** Begin RECORDED DATA **

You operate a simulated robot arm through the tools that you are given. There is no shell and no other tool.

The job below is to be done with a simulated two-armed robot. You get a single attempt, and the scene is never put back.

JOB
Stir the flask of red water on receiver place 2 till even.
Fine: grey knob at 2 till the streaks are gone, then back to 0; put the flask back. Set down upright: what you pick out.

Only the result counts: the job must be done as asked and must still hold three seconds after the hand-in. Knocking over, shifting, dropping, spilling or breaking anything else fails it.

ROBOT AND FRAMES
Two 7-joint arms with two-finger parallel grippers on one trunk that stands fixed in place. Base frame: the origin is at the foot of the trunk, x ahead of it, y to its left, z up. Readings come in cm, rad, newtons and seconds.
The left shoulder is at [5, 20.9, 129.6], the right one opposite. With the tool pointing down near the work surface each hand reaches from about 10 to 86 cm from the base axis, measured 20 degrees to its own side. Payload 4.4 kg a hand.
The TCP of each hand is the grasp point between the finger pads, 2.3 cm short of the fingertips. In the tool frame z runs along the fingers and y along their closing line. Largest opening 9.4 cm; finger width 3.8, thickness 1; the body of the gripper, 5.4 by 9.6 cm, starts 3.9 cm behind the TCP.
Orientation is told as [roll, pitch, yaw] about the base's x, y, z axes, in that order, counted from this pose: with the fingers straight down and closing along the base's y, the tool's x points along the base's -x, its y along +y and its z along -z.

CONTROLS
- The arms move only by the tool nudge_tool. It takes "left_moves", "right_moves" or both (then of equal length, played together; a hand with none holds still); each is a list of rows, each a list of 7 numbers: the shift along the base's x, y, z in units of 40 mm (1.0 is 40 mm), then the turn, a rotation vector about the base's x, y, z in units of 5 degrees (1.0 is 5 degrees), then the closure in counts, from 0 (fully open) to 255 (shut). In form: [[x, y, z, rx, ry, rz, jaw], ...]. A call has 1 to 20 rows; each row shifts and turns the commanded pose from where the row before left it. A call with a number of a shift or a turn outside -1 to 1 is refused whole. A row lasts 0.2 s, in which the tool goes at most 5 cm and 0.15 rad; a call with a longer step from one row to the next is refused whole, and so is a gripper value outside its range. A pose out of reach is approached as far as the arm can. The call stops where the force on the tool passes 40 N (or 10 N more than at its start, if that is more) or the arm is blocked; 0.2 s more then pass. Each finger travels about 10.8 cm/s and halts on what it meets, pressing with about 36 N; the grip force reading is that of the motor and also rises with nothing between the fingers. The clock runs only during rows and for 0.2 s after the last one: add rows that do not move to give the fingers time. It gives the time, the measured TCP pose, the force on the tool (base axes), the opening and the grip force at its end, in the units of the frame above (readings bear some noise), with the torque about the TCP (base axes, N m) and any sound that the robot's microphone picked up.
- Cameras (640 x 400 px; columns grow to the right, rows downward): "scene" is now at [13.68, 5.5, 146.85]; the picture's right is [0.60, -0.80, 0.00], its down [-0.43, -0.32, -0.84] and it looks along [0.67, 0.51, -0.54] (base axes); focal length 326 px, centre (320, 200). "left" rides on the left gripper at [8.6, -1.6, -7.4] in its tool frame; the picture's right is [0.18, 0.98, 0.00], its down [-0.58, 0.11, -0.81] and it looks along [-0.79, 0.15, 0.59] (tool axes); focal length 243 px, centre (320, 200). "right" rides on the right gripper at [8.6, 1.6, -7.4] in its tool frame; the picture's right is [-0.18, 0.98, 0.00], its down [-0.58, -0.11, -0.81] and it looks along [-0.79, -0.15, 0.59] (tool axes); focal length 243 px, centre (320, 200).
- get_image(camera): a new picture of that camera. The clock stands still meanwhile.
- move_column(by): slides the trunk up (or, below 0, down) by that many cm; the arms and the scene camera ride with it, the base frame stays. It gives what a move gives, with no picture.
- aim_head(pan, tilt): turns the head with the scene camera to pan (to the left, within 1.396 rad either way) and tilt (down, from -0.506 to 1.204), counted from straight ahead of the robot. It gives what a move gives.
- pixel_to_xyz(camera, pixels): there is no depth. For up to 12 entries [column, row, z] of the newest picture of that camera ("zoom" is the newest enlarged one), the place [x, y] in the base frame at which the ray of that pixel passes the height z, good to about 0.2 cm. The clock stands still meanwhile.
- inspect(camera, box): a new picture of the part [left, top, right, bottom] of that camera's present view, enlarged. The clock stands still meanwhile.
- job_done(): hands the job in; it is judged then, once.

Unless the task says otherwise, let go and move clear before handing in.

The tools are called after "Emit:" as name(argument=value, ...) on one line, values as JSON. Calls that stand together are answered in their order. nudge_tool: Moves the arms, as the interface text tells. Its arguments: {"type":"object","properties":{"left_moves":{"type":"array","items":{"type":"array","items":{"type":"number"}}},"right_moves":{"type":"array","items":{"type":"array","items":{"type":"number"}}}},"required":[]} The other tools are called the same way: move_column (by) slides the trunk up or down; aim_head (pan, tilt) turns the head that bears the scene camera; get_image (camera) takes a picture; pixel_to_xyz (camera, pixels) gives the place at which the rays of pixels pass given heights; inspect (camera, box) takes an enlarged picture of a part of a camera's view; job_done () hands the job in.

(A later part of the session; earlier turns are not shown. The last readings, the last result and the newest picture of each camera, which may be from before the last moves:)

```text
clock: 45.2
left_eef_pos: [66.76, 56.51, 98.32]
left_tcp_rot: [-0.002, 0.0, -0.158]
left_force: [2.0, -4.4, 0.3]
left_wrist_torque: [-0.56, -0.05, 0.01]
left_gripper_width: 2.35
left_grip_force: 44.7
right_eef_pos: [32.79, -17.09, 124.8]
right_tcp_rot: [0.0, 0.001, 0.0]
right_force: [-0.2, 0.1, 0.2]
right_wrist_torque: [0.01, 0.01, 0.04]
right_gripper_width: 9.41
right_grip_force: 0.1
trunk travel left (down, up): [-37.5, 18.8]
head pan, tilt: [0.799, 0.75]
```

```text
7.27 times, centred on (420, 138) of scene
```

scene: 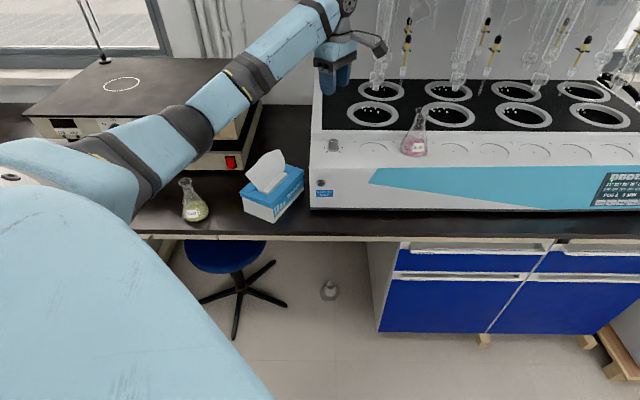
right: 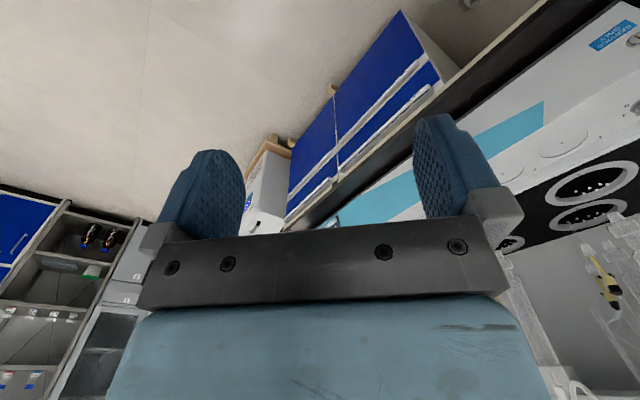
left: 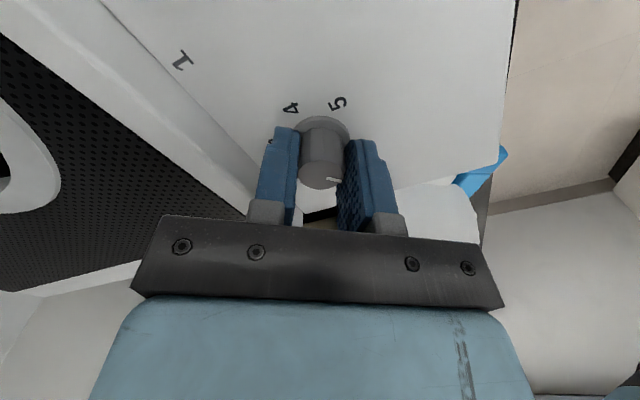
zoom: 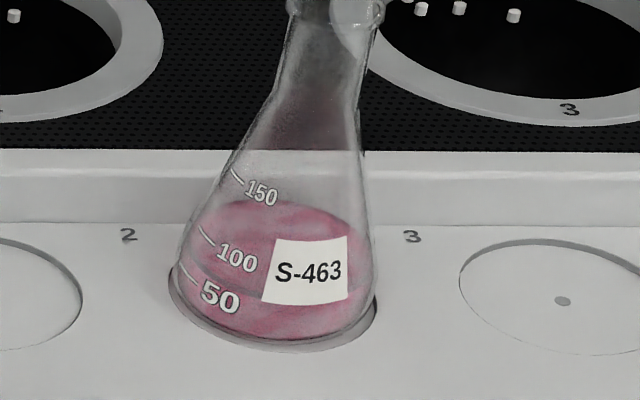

** End RECORDED DATA **

## EXERCISE DIRECTIONS
Leave out the pictures, and please output only the lines from the line that contains "Unless the task" through the end of the data, both ends included.

## TASK OUTPUT
Unless the task says otherwise, let go and move clear before handing in.

The tools are called after "Emit:" as name(argument=value, ...) on one line, values as JSON. Calls that stand together are answered in their order. nudge_tool: Moves the arms, as the interface text tells. Its arguments: {"type":"object","properties":{"left_moves":{"type":"array","items":{"type":"array","items":{"type":"number"}}},"right_moves":{"type":"array","items":{"type":"array","items":{"type":"number"}}}},"required":[]} The other tools are called the same way: move_column (by) slides the trunk up or down; aim_head (pan, tilt) turns the head that bears the scene camera; get_image (camera) takes a picture; pixel_to_xyz (camera, pixels) gives the place at which the rays of pixels pass given heights; inspect (camera, box) takes an enlarged picture of a part of a camera's view; job_done () hands the job in.

(A later part of the session; earlier turns are not shown. The last readings, the last result and the newest picture of each camera, which may be from before the last moves:)

```text
clock: 45.2
left_eef_pos: [66.76, 56.51, 98.32]
left_tcp_rot: [-0.002, 0.0, -0.158]
left_force: [2.0, -4.4, 0.3]
left_wrist_torque: [-0.56, -0.05, 0.01]
left_gripper_width: 2.35
left_grip_force: 44.7
right_eef_pos: [32.79, -17.09, 124.8]
right_tcp_rot: [0.0, 0.001, 0.0]
right_force: [-0.2, 0.1, 0.2]
right_wrist_torque: [0.01, 0.01, 0.04]
right_gripper_width: 9.41
right_grip_force: 0.1
trunk travel left (down, up): [-37.5, 18.8]
head pan, tilt: [0.799, 0.75]
```

```text
7.27 times, centred on (420, 138) of scene
```

scene: 
right: 
left: 
zoom: 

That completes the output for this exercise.